Selecting a CMS with these obstacles in mind improves user productivity in a number of distinct ways—from eliminating mistakes and speeding up content creation to simplifying user onboarding and ensuring more enthusiastic reception. Helping the weakest teams unlock their potential goes far beyond eliminating the immediate bottlenecks—it also makes the entire organization more agile and resilient.
Setting up for success
For a long time, selecting a CMS platform was treated as a technical problem, to be solved by an IT department or a trusted technical advisor. Resist this view. As a tool that defines your online presence, imposes idiosyncratic editorial processes, and affects the productivity of your team, the choice of a CMS platform is too important to be decided on technical criteria or imposed by a single stakeholder.

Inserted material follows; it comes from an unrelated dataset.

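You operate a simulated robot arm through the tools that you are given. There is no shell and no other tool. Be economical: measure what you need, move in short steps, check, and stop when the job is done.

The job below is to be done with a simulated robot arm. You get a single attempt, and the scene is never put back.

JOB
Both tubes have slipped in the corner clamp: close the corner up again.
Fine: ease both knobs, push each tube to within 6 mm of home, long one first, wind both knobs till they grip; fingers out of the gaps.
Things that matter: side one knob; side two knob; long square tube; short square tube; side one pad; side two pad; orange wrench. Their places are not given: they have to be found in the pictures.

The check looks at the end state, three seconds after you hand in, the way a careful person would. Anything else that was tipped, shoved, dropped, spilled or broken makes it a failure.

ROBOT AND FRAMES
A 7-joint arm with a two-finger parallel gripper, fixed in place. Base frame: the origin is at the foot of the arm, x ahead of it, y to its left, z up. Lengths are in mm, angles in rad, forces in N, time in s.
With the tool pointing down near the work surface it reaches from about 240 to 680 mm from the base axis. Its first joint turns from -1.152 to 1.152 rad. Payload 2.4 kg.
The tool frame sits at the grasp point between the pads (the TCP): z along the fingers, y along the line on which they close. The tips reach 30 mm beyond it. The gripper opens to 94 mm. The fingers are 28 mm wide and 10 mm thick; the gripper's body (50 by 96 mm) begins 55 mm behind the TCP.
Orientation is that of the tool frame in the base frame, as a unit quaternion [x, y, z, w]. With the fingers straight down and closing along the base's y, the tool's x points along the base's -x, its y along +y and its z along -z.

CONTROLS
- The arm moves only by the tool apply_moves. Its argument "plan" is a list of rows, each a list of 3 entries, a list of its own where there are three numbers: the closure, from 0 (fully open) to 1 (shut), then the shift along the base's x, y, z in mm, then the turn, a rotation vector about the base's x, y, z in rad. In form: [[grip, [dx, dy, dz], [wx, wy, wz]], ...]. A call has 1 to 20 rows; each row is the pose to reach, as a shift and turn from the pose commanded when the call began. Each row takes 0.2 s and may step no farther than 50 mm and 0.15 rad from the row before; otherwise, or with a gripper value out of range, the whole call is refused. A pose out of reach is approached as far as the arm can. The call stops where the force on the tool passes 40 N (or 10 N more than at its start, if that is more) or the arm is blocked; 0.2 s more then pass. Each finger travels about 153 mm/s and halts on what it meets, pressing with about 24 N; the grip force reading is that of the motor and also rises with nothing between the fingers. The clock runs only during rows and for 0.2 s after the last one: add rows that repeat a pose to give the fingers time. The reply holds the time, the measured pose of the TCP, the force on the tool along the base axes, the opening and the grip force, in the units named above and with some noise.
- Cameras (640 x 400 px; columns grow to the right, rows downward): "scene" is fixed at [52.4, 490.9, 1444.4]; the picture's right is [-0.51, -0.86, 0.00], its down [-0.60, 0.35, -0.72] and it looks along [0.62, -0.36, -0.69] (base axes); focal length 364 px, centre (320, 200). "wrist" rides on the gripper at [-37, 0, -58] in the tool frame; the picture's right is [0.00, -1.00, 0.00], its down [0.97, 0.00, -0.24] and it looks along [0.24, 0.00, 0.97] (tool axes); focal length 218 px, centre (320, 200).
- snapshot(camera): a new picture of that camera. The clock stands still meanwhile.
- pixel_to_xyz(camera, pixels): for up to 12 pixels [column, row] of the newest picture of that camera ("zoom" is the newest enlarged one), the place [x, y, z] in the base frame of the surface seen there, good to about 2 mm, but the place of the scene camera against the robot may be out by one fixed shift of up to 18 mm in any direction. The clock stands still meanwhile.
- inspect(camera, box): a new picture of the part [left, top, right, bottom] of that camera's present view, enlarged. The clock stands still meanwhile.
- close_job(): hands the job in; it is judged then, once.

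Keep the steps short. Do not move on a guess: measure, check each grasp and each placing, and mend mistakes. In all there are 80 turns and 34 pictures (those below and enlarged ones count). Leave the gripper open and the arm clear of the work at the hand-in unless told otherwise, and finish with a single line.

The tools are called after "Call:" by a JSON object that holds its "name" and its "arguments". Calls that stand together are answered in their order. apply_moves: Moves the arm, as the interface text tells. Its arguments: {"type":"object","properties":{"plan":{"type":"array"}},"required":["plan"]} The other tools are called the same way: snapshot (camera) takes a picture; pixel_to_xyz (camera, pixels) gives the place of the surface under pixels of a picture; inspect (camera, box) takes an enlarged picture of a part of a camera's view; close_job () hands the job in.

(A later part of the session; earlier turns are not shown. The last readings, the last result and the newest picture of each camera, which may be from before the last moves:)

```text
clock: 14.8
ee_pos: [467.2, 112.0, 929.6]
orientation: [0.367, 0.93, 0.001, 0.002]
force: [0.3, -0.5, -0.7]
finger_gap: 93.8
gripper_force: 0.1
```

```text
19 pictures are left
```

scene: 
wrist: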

Approaching the CMS selection as an organizational problem, on the other hand, yields many benefits: selection criteria that flow from functional requirements, work patterns, and cultural expectations of future users ensure focus on the job-to-be-done, not features-to-be-shipped. Visualizing content creation as an organization-wide process helps avoid internal turf wars and prioritizes high-impact solutions.
Start by identifying who in your organization will be impacted by the CMS: we talked about developers, editors, and managers, but the stakeholder list can include other roles too. Next, understand the big trade-offs involved: is the size of a developer community a deal-breaker? How should your content be structured? What is the role of managers? Working through these questions should help you articulate the needs and expectations of future users, which can then be translated into a checklist of technical requirements.
Equipped with this knowledge, you can now reengineer the vendor selection to put the true needs of your organization at the center of all discussions. And once you do, adopting new software will no longer breed uncertainty, risk, and anxiety, but—on the contrary—help your organization become more agile, focused, and resilient. Just like those sales folks have always promised you.